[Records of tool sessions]

★ ★ ★ ★

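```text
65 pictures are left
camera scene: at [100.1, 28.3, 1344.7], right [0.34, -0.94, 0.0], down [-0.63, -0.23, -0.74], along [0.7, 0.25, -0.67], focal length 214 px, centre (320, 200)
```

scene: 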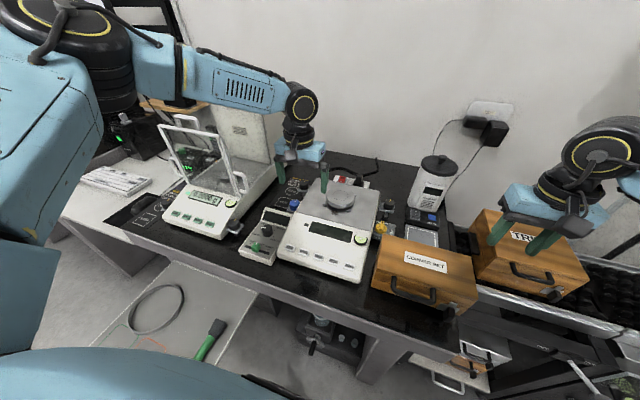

★ ★ ★ ★

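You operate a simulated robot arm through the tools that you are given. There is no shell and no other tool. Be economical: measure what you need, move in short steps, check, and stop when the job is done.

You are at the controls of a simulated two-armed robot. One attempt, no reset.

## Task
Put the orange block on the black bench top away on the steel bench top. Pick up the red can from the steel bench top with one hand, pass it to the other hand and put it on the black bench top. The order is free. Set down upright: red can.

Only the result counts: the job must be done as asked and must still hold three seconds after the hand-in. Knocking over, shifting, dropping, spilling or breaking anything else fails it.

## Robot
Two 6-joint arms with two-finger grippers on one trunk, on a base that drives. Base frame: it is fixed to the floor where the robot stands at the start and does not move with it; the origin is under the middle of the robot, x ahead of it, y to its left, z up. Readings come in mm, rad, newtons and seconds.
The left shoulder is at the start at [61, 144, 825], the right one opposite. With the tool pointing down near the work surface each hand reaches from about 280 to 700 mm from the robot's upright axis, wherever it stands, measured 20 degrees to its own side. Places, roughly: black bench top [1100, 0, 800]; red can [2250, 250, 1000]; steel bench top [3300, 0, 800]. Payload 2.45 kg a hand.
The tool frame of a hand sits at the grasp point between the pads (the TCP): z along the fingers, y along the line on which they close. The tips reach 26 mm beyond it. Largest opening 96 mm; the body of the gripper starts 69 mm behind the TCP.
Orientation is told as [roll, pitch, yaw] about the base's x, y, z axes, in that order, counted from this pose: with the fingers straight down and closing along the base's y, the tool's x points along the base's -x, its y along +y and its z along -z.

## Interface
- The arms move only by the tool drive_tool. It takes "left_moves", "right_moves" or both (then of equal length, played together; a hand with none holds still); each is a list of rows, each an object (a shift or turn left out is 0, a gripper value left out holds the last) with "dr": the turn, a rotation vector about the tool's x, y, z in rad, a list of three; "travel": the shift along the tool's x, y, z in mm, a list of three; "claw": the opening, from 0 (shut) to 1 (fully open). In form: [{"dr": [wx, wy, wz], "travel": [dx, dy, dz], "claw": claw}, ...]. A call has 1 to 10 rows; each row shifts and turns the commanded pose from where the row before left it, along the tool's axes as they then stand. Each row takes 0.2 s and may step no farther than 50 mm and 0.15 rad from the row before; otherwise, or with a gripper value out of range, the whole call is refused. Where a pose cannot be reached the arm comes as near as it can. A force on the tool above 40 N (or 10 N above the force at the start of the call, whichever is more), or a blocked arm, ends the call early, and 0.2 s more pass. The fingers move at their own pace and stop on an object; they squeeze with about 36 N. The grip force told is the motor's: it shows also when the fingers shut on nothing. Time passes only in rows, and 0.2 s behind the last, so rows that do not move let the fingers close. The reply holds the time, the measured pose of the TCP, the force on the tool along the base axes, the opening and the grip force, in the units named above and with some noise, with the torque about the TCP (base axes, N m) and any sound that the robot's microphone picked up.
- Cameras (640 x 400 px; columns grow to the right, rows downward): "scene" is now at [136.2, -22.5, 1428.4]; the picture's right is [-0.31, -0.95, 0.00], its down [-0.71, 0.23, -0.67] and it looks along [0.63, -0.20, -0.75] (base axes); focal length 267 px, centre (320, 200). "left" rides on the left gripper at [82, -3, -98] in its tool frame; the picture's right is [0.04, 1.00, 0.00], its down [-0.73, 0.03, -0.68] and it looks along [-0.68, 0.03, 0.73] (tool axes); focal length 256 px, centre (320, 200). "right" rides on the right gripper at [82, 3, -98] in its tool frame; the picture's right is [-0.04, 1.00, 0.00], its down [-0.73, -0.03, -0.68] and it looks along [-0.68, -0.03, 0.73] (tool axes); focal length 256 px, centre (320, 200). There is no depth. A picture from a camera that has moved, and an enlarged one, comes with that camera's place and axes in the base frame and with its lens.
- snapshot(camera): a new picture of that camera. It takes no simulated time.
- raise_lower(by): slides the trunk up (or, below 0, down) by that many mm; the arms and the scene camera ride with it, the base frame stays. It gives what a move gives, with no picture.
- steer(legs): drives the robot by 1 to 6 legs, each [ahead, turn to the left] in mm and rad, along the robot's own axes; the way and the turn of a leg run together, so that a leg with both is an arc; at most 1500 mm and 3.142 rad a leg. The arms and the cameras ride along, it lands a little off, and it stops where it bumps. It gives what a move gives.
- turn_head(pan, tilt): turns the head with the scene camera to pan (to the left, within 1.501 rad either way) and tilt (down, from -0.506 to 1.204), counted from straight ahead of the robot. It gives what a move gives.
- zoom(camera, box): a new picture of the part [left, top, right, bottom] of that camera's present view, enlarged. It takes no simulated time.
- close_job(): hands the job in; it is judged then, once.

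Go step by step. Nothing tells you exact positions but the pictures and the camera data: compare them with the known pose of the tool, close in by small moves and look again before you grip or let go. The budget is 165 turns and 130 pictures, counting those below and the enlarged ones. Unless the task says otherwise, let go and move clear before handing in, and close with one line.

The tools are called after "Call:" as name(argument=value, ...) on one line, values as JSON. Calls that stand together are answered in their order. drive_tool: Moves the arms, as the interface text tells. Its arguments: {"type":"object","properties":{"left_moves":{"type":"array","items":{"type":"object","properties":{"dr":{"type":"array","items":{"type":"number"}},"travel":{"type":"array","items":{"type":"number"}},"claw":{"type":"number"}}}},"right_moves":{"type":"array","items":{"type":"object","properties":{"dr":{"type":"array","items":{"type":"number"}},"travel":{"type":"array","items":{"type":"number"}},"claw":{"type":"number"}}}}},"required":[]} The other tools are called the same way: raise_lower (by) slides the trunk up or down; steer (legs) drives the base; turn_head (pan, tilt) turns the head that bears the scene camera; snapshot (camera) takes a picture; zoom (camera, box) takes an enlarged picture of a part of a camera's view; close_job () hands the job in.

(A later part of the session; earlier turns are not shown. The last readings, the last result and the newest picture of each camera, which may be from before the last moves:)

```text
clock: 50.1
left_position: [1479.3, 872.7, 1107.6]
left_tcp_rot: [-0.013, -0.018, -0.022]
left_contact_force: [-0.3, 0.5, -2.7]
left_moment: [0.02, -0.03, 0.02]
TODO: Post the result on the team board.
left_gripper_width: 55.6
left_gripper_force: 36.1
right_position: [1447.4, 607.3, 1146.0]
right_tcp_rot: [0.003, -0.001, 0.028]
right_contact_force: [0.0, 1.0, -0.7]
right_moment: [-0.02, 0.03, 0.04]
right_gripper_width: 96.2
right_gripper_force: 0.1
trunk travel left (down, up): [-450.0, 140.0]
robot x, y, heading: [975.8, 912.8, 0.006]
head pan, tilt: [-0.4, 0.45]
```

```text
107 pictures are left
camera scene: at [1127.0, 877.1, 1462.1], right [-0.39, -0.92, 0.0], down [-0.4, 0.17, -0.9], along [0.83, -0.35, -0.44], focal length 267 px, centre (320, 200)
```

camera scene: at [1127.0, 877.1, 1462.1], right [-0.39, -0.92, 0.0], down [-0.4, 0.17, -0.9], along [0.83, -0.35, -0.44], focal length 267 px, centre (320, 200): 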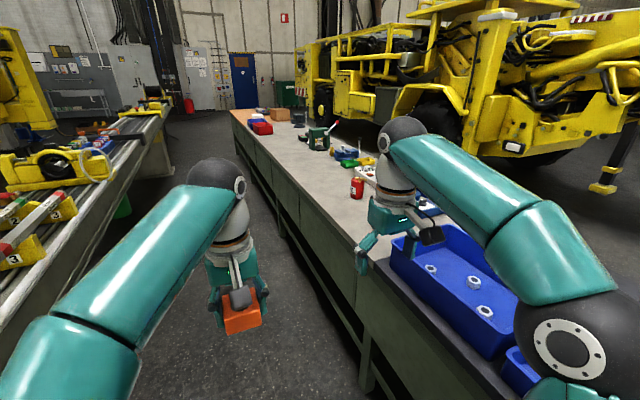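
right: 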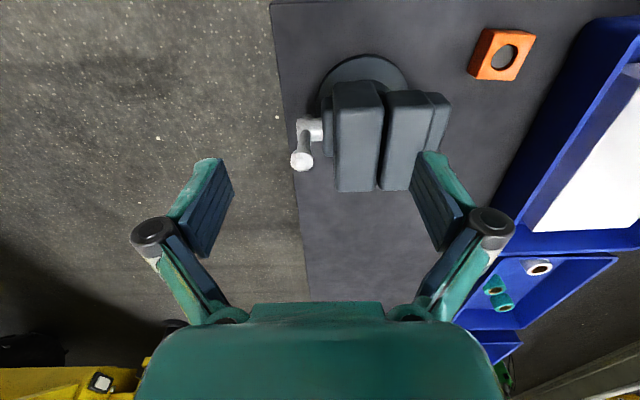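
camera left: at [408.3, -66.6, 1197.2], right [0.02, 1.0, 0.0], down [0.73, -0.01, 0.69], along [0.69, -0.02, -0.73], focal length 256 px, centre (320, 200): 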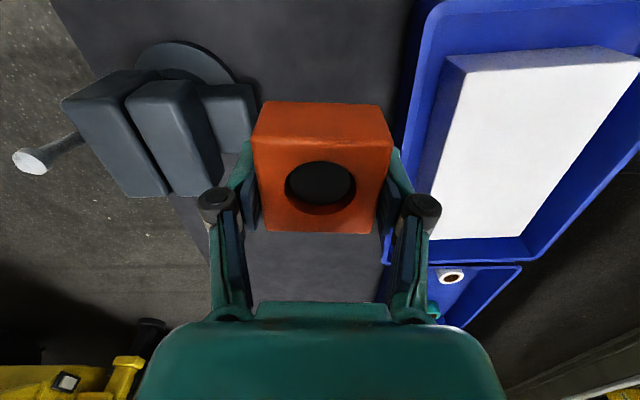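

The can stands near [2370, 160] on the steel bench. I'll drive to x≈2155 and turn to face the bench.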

★ ★ ★ ★

◆ Set task
Across the preceding material, how many lines contain the word "upright"? State the number alone.

◆ Task solution
2